> **Challenge**:
Retype the page excerpt from its first word to its last.

> **Page excerpt**:
%%

【BestCoder】 HDOJ 5054 Alice and Bob

两个人的坐标系不同，如果都走到（x，y）能够碰面的话，只有一种可能：在广场矩形的中心位置。
即： 2*x == N 并且 2*y == M。

#include <iostream>  
#include <queue>  
#include <stack>  
#include <map>  
#include <set>  
#include <bitset>  
#include <cstdio>
#include <algorithm>
#include <cstring>
#include <climits>
#include <cstdlib>
#include <cmath>
#include <time.h>
#define maxn 1205
#define maxm 40005
#define eps 1e-10
#define mod 10000007
#define INF 1e9
#define lowbit(x) (x&(-x))
#define mp make_pair
#define ls o<<1
#define rs o<<1 | 1
#define lson o<<1, L, mid  
#define rson o<<1 | 1, mid+1, R  
typedef long long LL;
typedef unsigned long long ULL;
//typedef int LL;
using namespace std;
LL qpow(LL a, LL b){LL res=1,base=a;while(b){if(b%2)res=res*base;base=base*base;b/=2;}return res;}
LL powmod(LL a, LL b){LL res=1,base=a;while(b){if(b%2)res=res*base%mod;base=base*base%mod;b/=2;}return res;}
void scanf(int &__x){__x=0;char __ch=getchar();while(__ch==' '||__ch=='\n')__ch=getchar();while(__ch>='0'&&__ch<='9')__x=__x*10+__ch-'0',__ch = getchar();}
LL gcd(LL _a, LL _b){if(!_b) return _a;else return gcd(_b, _a%_b);}
//head

int main(void)

%%

> **Given material**:
%%

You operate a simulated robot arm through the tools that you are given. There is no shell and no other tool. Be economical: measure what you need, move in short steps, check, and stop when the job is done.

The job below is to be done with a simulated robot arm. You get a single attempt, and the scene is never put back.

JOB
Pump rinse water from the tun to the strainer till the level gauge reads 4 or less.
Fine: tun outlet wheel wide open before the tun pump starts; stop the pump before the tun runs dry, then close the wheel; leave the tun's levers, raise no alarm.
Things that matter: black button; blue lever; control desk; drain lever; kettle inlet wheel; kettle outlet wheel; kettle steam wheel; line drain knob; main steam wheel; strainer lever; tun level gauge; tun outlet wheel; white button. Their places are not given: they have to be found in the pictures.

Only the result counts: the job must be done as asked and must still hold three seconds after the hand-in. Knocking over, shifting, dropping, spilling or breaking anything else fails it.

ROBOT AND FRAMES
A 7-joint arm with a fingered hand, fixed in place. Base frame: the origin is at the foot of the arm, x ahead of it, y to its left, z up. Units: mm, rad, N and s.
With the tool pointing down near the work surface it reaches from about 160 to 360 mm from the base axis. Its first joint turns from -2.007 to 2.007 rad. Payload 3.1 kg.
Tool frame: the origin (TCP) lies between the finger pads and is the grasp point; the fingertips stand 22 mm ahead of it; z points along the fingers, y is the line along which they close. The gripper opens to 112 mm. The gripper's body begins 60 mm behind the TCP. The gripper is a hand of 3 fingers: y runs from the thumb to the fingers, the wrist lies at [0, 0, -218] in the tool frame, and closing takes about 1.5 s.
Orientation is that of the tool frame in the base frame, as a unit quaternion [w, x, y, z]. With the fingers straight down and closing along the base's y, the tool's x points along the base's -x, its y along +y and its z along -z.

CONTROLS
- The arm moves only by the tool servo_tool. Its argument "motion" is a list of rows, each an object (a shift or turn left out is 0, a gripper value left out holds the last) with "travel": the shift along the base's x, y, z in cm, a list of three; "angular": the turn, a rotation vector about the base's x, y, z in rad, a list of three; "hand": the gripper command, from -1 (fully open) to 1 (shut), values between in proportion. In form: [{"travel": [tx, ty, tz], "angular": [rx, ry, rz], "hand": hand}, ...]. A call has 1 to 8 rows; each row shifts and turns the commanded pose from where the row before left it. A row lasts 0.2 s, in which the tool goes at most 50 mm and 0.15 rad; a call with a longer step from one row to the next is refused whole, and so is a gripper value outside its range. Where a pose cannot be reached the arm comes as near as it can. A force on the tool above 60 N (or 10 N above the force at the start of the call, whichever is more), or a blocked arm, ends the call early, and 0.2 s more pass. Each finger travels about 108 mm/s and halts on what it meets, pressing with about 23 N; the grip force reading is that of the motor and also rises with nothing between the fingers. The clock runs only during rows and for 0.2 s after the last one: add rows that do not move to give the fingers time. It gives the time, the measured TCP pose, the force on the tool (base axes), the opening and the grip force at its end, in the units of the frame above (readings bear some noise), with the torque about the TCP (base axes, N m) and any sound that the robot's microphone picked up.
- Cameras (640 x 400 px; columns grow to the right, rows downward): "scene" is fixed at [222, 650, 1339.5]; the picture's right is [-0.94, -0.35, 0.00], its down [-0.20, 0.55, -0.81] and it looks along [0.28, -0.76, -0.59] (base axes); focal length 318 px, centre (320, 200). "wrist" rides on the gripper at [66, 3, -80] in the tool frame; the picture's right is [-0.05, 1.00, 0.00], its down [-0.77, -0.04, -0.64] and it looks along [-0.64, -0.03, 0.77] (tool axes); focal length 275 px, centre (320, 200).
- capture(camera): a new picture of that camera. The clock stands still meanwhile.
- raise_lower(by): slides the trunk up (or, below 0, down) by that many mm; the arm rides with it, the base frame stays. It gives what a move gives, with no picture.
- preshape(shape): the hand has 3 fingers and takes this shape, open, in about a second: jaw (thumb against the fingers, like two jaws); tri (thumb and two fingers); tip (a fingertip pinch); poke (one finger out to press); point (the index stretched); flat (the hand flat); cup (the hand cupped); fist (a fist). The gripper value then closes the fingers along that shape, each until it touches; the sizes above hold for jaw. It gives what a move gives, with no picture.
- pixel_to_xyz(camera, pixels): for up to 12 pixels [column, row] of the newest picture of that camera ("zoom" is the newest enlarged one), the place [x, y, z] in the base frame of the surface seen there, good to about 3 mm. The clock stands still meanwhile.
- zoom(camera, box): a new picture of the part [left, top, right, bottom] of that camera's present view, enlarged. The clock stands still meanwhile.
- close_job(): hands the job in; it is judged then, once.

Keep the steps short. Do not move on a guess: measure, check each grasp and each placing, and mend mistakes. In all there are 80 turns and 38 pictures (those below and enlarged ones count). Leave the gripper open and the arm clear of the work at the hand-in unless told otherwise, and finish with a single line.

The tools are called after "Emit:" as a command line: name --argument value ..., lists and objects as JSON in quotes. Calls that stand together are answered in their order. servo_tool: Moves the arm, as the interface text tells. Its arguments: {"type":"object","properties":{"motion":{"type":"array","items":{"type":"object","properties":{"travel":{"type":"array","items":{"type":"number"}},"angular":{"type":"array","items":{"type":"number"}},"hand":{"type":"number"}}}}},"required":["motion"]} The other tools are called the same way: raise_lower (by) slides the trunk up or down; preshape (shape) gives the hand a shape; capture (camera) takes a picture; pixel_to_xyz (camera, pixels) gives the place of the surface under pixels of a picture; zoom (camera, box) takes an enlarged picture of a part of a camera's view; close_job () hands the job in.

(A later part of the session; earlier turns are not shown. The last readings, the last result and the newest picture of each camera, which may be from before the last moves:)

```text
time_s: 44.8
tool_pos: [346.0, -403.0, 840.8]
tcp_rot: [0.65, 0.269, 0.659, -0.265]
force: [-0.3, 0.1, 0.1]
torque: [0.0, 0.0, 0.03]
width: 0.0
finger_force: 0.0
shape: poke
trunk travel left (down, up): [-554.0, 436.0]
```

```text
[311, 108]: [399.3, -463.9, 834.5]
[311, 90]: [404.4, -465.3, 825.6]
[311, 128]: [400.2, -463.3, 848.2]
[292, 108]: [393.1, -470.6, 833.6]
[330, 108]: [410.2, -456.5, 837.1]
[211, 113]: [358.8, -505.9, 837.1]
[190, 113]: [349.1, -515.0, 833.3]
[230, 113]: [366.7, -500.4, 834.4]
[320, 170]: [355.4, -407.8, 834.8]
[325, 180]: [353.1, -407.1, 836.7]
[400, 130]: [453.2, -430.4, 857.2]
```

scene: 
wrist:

%%

> **The output**:
【BestCoder】 HDOJ 5054 Alice and Bob

两个人的坐标系不同，如果都走到（x，y）能够碰面的话，只有一种可能：在广场矩形的中心位置。
即： 2*x == N 并且 2*y == M。

#include <iostream>  
#include <queue>  
#include <stack>  
#include <map>  
#include <set>  
#include <bitset>  
#include <cstdio>
#include <algorithm>
#include <cstring>
#include <climits>
#include <cstdlib>
#include <cmath>
#include <time.h>
#define maxn 1205
#define maxm 40005
#define eps 1e-10
#define mod 10000007
#define INF 1e9
#define lowbit(x) (x&(-x))
#define mp make_pair
#define ls o<<1
#define rs o<<1 | 1
#define lson o<<1, L, mid  
#define rson o<<1 | 1, mid+1, R  
typedef long long LL;
typedef unsigned long long ULL;
//typedef int LL;
using namespace std;
LL qpow(LL a, LL b){LL res=1,base=a;while(b){if(b%2)res=res*base;base=base*base;b/=2;}return res;}
LL powmod(LL a, LL b){LL res=1,base=a;while(b){if(b%2)res=res*base%mod;base=base*base%mod;b/=2;}return res;}
void scanf(int &__x){__x=0;char __ch=getchar();while(__ch==' '||__ch=='\n')__ch=getchar();while(__ch>='0'&&__ch<='9')__x=__x*10+__ch-'0',__ch = getchar();}
LL gcd(LL _a, LL _b){if(!_b) return _a;else return gcd(_b, _a%_b);}
//head

int main(void)